Information supplied –

━━━━━━━━━━━━━━━━━━━━

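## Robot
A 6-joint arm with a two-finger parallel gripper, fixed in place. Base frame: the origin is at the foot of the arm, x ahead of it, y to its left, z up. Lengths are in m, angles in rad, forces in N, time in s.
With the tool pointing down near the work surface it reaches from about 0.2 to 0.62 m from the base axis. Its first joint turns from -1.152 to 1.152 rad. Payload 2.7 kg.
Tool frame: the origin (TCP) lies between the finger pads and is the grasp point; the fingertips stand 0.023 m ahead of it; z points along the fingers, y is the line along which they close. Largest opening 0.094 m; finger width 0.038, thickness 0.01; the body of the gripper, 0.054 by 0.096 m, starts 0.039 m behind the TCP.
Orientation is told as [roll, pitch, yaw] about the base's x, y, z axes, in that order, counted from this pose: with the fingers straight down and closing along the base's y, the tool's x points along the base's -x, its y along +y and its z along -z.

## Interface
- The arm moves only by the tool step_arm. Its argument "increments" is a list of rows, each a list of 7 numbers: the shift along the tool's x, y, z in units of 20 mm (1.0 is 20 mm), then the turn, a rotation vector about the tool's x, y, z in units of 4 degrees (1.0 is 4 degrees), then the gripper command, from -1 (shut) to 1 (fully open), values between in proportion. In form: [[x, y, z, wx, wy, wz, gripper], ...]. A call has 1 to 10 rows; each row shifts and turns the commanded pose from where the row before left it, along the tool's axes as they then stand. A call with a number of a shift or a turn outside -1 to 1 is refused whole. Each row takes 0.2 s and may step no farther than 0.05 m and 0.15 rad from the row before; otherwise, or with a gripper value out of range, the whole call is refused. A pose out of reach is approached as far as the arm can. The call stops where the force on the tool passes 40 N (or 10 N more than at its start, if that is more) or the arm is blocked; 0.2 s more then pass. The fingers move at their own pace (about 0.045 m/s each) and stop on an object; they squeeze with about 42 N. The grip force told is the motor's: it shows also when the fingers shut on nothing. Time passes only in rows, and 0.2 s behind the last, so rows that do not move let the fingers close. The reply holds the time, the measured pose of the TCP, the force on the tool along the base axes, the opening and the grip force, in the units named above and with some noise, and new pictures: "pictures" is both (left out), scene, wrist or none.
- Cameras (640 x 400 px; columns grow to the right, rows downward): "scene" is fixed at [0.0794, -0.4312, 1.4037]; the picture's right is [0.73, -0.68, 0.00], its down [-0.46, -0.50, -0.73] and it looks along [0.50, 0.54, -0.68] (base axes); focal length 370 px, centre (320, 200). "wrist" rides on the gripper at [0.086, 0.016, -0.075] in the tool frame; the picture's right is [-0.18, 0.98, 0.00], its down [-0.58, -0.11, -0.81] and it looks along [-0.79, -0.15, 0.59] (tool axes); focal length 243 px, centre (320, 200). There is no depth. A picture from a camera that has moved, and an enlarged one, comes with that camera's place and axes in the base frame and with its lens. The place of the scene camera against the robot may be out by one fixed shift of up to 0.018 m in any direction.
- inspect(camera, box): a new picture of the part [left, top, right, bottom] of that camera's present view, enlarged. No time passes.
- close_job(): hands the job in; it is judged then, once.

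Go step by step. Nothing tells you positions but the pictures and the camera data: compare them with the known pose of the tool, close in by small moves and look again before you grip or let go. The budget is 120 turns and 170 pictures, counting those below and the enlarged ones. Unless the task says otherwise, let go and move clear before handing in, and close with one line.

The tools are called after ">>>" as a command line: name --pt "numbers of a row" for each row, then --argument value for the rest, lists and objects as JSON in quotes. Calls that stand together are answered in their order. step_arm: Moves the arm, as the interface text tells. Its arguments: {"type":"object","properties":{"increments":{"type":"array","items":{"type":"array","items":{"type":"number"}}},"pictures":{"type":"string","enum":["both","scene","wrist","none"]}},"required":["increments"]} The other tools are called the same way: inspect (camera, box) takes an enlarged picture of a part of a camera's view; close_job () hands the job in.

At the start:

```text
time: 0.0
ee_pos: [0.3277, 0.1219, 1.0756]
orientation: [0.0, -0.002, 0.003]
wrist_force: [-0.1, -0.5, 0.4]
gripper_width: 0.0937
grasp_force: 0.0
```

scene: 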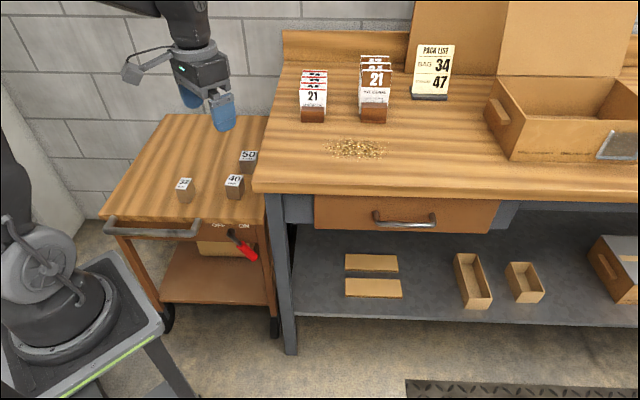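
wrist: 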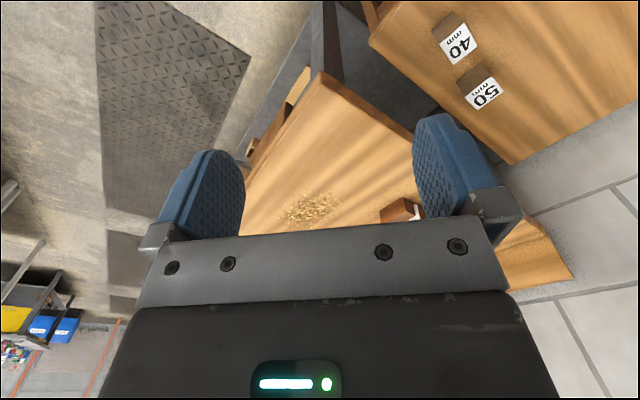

━━━━━━━━━━━━━━━━━━━━

Excerpt provided –
FREEDOM, in music as in politics and as in life, is a catalyst for creativity. From emergent nations rediscovering their cultural self-worth to writers and artists freed from constraints to simply express, freedom is the mother of creativity.

And so it proves with Kinnaris Quintet’s debut album, Free One. One of the most anticipated releases in years, Free One sees five supremely talented women – Jenn Butterworth, Laura-Beth Salter, Aileen Reid Gobbi, Fiona MacAskill and Laura Wilkie – give full expression to their musicality, unburdened by thoughts of what should be done but instead allowing the tunes to flow through them unconstrained.

It is a spectacular debut but one which, explains Gobbi, came about almost by chance.

She says: “We were all pals and had been playing music with each other at sessions and seeing each other at gigs and the like but it wasn’t until I felt the need for some sort of creative outlet that I gave the girls a shout and they came round to my flat and we just started jamming.”

━━━━━━━━━━━━━━━━━━━━

Tasks for this exercise –
1. Reproduce the wording of the excerpt provided between "FREEDOM, in music" and "almost by chance.", with both ends included.
2. Add the next paragraphs of the excerpt provided.

Written answers –
1.
FREEDOM, in music as in politics and as in life, is a catalyst for creativity. From emergent nations rediscovering their cultural self-worth to writers and artists freed from constraints to simply express, freedom is the mother of creativity.

And so it proves with Kinnaris Quintet’s debut album, Free One. One of the most anticipated releases in years, Free One sees five supremely talented women – Jenn Butterworth, Laura-Beth Salter, Aileen Reid Gobbi, Fiona MacAskill and Laura Wilkie – give full expression to their musicality, unburdened by thoughts of what should be done but instead allowing the tunes to flow through them unconstrained.

It is a spectacular debut but one which, explains Gobbi, came about almost by chance.

2.
From that first session came Saltspring Overture, one of the sets on the album. “We’d heard that tune being played at sessions so we just sat with some prosecco and gin and started playing and it just happened. It was so natural,” Gobbi says. “We didn’t set out to sound like anything or to not sound like anything. We just literally sat and played about.

“There was also a kind of unspoken thing that since we had so many strings [Gobbi on five-string fiddle, Wilkie and MacAskill on fiddle, Salter on mandolin and Butterworth on guitar] that we thought ‘let’s use them all rather than all playing in unison’. There’s a beauty in the regimented nature of instruments in unison but there’s also a beauty when they’re all used to their full potential. You can have so many harmonies and chords going on.

“They can go low and can go high or in the middle but they don’t all have to be playing the same thing.

“We don’t ever sit and score things. It’s never like that. It’s always improvised. So basically if it’s cool we’ll stick with it, if it’s not then we’ll bin it.”

This improvised, free approach is evident across the album. The fact that all five women are from different traditional backgrounds – including bluegrass and Irish folk – allows the band to meld a variety of influences. And recording the album live also helps capture the raw energy of the music.

“We didn’t want anything that was too slick,” explains Gobbi. “We kind of believed in ourselves and we had loads of encouragement from peers and people around us so we just thought let’s do it as live in a studio.

“It was beautiful to do that in the studio. Everything was played from start to end. There was no taking bits out and moving them around.”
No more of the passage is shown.